Sigourney Weaver’s character in Aliens wears an odd and almost brutalist looking chronograph throughout the film, her robust little Seiko seemingly impervious to the acid blood of the xenomorph. The otherwise simple but handsome watch has a unique design for its stopwatch pushers, and you’d be forgiven for thinking it was just something thought up by the art department to look futuristic in a few scenes, but this watch was actually a production model designed for Seiko by Giorgetto Giugiaro before starring in the film that made it (somewhat) famous.

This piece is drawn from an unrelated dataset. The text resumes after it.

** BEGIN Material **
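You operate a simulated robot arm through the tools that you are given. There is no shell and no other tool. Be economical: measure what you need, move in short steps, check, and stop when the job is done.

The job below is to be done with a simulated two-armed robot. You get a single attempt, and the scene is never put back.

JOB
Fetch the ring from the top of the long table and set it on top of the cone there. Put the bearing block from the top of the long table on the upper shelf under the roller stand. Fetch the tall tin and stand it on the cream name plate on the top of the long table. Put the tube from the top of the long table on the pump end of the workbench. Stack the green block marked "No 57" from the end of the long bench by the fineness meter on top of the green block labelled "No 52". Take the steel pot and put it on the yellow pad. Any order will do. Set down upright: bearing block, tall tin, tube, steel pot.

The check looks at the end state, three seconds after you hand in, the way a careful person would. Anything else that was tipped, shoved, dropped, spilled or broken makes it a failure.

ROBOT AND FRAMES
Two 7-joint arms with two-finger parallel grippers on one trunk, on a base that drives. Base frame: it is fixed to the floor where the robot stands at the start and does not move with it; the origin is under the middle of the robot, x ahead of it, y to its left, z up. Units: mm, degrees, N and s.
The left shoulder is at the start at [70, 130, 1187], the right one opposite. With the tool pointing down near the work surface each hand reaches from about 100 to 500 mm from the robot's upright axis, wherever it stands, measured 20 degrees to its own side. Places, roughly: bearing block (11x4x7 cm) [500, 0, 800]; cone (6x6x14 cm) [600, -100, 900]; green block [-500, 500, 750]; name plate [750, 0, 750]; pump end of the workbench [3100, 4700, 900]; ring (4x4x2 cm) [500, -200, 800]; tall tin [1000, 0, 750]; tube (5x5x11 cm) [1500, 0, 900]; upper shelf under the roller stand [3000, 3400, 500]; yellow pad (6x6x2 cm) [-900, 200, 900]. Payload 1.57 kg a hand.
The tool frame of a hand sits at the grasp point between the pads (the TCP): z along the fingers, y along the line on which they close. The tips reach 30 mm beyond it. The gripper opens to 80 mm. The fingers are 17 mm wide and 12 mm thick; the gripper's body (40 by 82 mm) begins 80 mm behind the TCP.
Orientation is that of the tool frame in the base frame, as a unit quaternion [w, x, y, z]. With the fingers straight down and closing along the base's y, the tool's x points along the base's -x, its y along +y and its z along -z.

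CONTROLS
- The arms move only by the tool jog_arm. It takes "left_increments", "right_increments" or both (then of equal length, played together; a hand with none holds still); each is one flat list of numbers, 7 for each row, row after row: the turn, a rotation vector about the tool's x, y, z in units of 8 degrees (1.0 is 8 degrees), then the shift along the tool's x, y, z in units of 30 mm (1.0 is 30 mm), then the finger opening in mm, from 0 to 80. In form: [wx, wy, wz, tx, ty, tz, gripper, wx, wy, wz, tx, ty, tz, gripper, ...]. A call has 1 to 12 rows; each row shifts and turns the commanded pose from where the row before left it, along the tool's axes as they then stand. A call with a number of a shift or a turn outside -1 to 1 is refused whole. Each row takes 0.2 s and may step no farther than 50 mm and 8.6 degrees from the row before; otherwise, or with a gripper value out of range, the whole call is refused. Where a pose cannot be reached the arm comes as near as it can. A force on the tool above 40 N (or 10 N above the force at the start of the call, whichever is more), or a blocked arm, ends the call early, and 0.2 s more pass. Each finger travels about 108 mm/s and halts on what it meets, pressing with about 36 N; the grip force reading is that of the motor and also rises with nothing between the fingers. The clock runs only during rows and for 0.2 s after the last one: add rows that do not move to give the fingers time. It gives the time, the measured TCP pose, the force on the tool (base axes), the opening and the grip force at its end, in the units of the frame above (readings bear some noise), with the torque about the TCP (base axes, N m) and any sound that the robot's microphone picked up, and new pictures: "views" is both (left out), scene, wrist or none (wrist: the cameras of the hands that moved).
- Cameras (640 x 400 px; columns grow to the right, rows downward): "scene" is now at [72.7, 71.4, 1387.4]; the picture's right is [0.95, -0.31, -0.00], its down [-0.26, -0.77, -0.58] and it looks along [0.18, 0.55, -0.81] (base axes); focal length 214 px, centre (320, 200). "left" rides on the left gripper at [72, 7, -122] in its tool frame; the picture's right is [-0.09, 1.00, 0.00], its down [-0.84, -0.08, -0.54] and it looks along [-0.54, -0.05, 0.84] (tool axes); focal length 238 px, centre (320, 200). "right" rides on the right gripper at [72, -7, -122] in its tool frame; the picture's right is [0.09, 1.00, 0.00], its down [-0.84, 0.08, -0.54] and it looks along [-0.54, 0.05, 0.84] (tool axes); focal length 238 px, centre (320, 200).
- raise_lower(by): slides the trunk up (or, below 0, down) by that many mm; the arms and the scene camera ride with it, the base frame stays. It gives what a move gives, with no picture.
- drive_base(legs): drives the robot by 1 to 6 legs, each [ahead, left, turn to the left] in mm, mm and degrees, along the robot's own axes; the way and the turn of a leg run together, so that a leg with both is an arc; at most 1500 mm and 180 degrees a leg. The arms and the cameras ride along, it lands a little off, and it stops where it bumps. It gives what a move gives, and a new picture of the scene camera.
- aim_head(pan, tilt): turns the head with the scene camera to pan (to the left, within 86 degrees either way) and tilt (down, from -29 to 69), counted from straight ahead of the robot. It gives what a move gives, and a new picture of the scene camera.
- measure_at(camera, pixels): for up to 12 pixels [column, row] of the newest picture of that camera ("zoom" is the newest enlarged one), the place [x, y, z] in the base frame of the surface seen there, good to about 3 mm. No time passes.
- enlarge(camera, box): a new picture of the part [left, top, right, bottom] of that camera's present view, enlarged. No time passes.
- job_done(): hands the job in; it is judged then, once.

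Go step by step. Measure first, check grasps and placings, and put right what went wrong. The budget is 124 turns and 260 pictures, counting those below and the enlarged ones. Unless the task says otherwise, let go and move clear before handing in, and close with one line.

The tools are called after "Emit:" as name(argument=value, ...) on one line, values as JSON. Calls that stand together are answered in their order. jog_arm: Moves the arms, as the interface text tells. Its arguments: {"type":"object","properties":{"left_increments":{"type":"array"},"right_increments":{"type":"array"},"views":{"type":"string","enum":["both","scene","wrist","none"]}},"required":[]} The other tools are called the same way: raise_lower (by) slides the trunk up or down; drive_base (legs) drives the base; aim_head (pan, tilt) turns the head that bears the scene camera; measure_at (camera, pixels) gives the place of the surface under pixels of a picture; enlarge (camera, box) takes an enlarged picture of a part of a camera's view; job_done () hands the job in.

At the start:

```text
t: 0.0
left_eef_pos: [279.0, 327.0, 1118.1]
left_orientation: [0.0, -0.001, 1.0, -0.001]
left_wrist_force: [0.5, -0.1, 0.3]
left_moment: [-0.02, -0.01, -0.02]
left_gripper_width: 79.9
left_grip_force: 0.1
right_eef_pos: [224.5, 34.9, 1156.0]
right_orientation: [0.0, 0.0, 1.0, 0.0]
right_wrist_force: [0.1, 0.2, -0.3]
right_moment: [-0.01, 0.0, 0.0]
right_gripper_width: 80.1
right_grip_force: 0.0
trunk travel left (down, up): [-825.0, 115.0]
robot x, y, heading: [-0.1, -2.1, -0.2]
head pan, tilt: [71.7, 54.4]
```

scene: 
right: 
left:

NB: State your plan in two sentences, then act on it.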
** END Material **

Giugiaro, founder of Italdesign and GFG Style, artist behind such cars as varied as the BMW M1 and Alfa Romeo 105-Series Giulia, should need little introduction. His credits also include work on the Ferrari 250 SWB. And the Fiat Panda. And the Lotus Esprit. From the working class to the superfluous, Giugiaro’s vision simply translates—as it did whenever he turned his eye away from cars. His other projects include pistols for Beretta and cameras for Nikon, but for now we’ll keep the focus on this special Seiko. 

 

Giugiaro designed a number of watches for the Japanese manufacturer, but the “Ripley” Seiko 7A28-7000 is the most intriguing, and not just because of its connection with the film franchise. Although quartz movements are generally looked down upon in comparison to their more artisanal and complex mechanical cousins, some of the vintage quartzes can still garner enthusiast attention for their place in horology history. In this instance, Seiko used the “Ripley” to show off its new 7A28 movement, making it the among the world’s first quartz chronographs with an analog display. Seiko re-released the iconic Aliens wristwear in 2015 with additional colorways, but we’d prefer the patina and provenance of one of the originals from 1983.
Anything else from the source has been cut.